**Work instructions**
Search the listing for "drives" and copy every line where it appears.

#### Provided material ####

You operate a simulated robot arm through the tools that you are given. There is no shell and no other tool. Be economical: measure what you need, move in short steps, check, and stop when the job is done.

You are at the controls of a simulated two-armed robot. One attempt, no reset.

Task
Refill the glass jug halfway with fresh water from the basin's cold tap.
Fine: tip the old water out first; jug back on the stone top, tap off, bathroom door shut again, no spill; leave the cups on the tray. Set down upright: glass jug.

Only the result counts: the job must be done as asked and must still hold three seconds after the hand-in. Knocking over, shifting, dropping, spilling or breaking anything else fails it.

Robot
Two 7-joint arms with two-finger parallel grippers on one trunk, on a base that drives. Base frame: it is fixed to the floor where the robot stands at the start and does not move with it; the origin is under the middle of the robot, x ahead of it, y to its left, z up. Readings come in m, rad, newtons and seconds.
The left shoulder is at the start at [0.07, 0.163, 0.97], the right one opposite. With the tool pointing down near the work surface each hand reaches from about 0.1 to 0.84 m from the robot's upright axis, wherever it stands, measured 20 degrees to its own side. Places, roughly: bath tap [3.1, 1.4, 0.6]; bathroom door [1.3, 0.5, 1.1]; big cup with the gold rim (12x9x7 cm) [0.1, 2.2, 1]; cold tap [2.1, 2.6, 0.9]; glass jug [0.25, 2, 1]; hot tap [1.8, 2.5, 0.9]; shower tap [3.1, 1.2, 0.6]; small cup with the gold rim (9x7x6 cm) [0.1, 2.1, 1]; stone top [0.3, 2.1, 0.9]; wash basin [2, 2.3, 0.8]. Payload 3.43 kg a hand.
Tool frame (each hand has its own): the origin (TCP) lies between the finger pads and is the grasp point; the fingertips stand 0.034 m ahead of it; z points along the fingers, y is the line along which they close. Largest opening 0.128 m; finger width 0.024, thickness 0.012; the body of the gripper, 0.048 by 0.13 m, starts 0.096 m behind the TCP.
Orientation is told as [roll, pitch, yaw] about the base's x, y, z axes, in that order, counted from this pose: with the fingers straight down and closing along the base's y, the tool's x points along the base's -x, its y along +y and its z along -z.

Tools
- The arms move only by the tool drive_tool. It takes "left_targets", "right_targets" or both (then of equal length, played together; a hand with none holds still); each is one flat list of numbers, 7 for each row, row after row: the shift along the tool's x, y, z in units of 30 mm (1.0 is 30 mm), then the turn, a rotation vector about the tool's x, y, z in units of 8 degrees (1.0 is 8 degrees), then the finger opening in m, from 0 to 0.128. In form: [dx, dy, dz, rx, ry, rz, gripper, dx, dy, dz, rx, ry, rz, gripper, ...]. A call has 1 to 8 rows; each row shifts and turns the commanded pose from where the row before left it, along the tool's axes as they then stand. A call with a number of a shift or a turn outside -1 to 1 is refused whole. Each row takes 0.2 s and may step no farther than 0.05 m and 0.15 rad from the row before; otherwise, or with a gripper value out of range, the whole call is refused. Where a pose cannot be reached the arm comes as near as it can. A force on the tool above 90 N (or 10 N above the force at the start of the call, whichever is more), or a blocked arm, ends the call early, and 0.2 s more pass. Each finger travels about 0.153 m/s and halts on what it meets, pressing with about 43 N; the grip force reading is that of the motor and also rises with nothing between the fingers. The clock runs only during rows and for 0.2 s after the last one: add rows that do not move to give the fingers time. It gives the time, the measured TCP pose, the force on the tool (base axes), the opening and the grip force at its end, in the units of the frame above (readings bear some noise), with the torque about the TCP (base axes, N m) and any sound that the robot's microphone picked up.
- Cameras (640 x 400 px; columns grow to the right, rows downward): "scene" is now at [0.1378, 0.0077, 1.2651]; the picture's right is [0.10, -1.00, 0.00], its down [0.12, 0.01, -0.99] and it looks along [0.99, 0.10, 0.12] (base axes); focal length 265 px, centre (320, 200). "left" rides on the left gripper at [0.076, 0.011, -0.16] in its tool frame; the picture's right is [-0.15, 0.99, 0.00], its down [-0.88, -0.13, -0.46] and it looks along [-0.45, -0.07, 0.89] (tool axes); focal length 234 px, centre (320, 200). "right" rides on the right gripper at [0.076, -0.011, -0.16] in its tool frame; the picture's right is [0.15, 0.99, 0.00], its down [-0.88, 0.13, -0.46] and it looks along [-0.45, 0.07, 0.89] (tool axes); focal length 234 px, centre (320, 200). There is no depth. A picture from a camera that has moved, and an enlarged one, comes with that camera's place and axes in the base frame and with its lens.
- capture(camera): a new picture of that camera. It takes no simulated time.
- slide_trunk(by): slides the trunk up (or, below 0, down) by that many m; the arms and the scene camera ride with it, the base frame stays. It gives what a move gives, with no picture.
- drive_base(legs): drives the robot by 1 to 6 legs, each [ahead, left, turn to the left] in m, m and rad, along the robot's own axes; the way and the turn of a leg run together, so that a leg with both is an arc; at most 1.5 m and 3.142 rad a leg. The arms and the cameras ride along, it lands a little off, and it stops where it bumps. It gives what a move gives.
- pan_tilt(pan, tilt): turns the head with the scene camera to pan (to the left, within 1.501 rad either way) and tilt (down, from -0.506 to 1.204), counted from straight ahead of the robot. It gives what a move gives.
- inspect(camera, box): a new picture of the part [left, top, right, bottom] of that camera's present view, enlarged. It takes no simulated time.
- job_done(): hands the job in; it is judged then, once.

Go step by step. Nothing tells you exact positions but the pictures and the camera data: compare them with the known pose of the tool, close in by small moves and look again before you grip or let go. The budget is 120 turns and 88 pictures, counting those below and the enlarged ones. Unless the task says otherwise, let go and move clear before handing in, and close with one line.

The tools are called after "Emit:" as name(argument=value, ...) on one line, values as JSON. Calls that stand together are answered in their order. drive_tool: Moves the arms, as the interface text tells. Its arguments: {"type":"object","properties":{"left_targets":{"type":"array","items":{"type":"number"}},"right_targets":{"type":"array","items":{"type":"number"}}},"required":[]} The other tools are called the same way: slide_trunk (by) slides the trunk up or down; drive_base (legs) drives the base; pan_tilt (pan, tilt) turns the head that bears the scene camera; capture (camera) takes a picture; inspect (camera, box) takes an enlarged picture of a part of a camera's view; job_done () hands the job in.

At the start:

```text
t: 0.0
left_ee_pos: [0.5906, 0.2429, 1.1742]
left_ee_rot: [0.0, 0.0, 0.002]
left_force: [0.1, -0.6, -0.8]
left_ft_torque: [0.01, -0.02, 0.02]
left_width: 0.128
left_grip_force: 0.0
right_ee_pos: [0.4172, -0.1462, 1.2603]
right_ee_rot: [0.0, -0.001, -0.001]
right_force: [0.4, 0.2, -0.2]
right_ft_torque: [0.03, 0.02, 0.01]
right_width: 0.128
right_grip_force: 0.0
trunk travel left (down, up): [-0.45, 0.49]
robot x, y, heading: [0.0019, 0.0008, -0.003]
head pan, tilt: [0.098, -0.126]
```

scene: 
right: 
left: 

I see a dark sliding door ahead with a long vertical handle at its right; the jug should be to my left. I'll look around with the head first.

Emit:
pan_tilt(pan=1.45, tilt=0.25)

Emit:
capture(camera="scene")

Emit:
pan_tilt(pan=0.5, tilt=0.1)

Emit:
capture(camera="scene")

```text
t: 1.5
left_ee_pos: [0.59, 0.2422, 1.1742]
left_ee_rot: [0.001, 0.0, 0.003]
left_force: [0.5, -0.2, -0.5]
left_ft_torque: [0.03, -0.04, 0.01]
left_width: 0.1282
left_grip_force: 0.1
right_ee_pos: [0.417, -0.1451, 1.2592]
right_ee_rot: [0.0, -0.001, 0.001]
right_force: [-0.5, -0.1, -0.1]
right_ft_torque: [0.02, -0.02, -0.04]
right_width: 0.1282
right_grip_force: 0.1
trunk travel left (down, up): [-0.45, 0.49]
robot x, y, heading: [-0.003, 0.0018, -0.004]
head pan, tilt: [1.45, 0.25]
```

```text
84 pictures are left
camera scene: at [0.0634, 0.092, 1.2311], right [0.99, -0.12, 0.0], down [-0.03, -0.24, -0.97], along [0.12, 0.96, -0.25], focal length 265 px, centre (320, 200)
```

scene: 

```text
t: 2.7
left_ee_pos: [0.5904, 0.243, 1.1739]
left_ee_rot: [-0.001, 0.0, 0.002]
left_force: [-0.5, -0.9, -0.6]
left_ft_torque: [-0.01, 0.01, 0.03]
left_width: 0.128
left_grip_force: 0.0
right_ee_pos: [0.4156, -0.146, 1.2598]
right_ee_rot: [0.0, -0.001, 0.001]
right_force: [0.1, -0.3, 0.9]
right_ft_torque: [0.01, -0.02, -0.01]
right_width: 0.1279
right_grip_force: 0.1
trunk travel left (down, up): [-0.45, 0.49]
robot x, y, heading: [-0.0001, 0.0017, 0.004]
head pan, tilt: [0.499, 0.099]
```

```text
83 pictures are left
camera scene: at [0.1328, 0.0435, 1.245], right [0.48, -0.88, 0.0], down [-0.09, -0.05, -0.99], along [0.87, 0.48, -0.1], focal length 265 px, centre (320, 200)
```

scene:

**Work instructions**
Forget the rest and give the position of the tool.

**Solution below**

####

**Solution below**
Two 7-joint arms with two-finger parallel grippers on one trunk, on a base that drives. Base frame: it is fixed to the floor where the robot stands at the start and does not move with it; the origin is under the middle of the robot, x ahead of it, y to its left, z up. Readings come in m, rad, newtons and seconds.
- drive_base(legs): drives the robot by 1 to 6 legs, each [ahead, left, turn to the left] in m, m and rad, along the robot's own axes; the way and the turn of a leg run together, so that a leg with both is an arc; at most 1.5 m and 3.142 rad a leg. The arms and the cameras ride along, it lands a little off, and it stops where it bumps. It gives what a move gives.
The tools are called after "Emit:" as name(argument=value, ...) on one line, values as JSON. Calls that stand together are answered in their order. drive_tool: Moves the arms, as the interface text tells. Its arguments: {"type":"object","properties":{"left_targets":{"type":"array","items":{"type":"number"}},"right_targets":{"type":"array","items":{"type":"number"}}},"required":[]} The other tools are called the same way: slide_trunk (by) slides the trunk up or down; drive_base (legs) drives the base; pan_tilt (pan, tilt) turns the head that bears the scene camera; capture (camera) takes a picture; inspect (camera, box) takes an enlarged picture of a part of a camera's view; job_done () hands the job in.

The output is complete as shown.